# START OF DATA EXCERPT
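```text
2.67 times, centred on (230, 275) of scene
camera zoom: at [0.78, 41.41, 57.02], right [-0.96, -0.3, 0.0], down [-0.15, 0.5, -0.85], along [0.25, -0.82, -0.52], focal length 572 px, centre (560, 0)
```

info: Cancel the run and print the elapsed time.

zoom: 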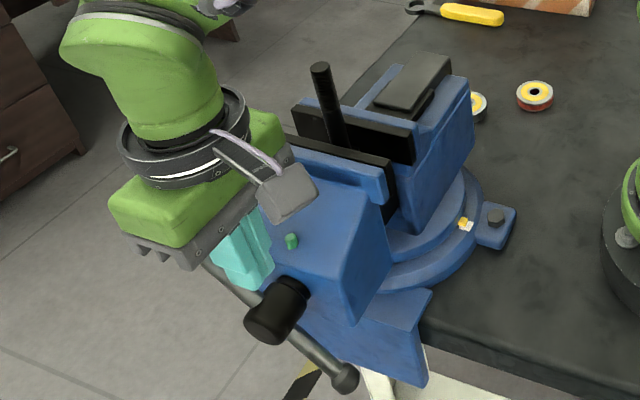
# END OF DATA EXCERPT
YOUR TASK: Could you repeat all of the material exactly? Pictures should not be copied.

EXERCISE RESPONSE:
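```text
2.67 times, centred on (230, 275) of scene
camera zoom: at [0.78, 41.41, 57.02], right [-0.96, -0.3, 0.0], down [-0.15, 0.5, -0.85], along [0.25, -0.82, -0.52], focal length 572 px, centre (560, 0)
```

info: Cancel the run and print the elapsed time.

zoom: 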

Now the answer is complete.